[BEGIN PROVIDED MATERIAL]
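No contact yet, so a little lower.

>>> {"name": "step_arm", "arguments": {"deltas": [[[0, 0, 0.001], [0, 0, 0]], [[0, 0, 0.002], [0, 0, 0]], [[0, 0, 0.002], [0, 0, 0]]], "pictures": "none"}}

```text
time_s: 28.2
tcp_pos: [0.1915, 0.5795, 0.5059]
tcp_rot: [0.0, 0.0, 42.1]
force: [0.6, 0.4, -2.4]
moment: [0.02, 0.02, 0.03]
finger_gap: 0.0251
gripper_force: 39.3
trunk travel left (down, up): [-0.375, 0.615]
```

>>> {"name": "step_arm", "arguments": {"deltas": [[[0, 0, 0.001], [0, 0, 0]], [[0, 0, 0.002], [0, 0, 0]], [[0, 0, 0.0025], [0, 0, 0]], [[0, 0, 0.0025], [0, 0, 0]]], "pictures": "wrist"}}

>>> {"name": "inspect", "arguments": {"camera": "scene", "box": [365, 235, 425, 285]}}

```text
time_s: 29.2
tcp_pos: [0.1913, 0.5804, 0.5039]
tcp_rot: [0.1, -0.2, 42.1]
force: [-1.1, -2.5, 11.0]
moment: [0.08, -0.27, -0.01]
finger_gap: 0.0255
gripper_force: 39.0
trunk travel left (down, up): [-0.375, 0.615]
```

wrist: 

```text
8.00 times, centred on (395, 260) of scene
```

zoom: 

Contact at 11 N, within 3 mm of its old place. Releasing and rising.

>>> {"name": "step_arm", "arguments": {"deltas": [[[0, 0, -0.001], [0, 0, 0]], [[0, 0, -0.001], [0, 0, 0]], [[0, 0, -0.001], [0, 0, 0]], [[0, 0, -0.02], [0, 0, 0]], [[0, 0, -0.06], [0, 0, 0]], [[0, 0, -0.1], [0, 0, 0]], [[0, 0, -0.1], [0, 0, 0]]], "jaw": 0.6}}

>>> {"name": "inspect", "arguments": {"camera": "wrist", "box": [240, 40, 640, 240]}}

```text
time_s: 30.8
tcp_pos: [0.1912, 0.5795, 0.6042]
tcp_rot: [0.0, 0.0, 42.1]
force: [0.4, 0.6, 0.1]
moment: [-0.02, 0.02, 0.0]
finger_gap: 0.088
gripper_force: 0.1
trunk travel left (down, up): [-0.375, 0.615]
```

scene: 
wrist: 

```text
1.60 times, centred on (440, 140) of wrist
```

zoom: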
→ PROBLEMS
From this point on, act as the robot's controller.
[END PROVIDED MATERIAL]
[BEGIN SOURCE EXCERPT]
4.4 REMEDIES CUMULATIVE. All remedies, either under this Agreement or by law or otherwise afforded to any party, shall be cumulative and not alternative.
5. “BAD ACTOR” MATTERS.
5.1 DEFINITIONS. For purposes of this Agreement:
(a) “Company Covered Person” means, with respect to the Company as an “issuer” for purposes of Rule 506 promulgated under the Securities Act, any Person listed in the first paragraph of Rule 506(d)(1).
(b) “Disqualified Designee” means any director designee to whom any Disqualification Event is applicable, except for a Disqualification Event as to which Rule 506(d)(2)(ii) or (iii) or (d)(3) is applicable.
(c) “Disqualification Event” means a “bad actor” disqualifying event described in Rule 506(d)(1)(i)-(viii) promulgated under the Securities Act.
(d) “Rule 506(d) Related Party” means, with respect to any Person, any other Person that is a beneficial owner of such first Person’s securities for purposes of Rule 506(d) under the Securities Act.
5.2 REPRESENTATIONS.
[END SOURCE EXCERPT]
→ PROBLEMS
(a) Repeat the span of the source excerpt whose first words are "4.4 REMEDIES CUMULATIVE." and whose last words are "(d)(3) is applicable.".
(b) Keep the source excerpt going from its last sentence.

→ RESULTS FOR THE EXERCISE
(a)
4.4 REMEDIES CUMULATIVE. All remedies, either under this Agreement or by law or otherwise afforded to any party, shall be cumulative and not alternative.
5. “BAD ACTOR” MATTERS.
5.1 DEFINITIONS. For purposes of this Agreement:
(a) “Company Covered Person” means, with respect to the Company as an “issuer” for purposes of Rule 506 promulgated under the Securities Act, any Person listed in the first paragraph of Rule 506(d)(1).
(b) “Disqualified Designee” means any director designee to whom any Disqualification Event is applicable, except for a Disqualification Event as to which Rule 506(d)(2)(ii) or (iii) or (d)(3) is applicable.

(b)
(a) Each Person with the right to designate or participate in the designation of a director pursuant to this Agreement hereby represents that (i) such Person has exercised reasonable care to determine whether any Disqualification Event is applicable to such Person, any director designee designated by such Person pursuant to this Agreement or any of such Person’s Rule 506(d) Related Parties, except, if applicable, for a Disqualification Event as to which Rule 506(d)(2)(ii) or (iii) or (d)(3) is applicable and (ii) no Disqualification Event is applicable to such Person, any Board member designated by such Person pursuant to this Agreement or any of such Person’s Rule 506(d) Related Parties, except, if applicable, for a Disqualification Event as to which Rule 506(d)(2)(ii) or (iii) or (d)(3) is applicable. Notwithstanding anything to the contrary in this Agreement, each Investor makes no representation regarding any Person that may be deemed to be a beneficial owner of the Company’s voting equity securities held by such Investor solely by virtue of that Person being or becoming a party to (x) this Agreement, as may be subsequently amended, or (y) any other contract or written agreement to which the Company and such Investor are parties regarding (1) the voting power, which includes the power to vote or to direct the voting of, such security; and/or (2) the investment power, which includes the power to dispose, or to direct the disposition of, such security.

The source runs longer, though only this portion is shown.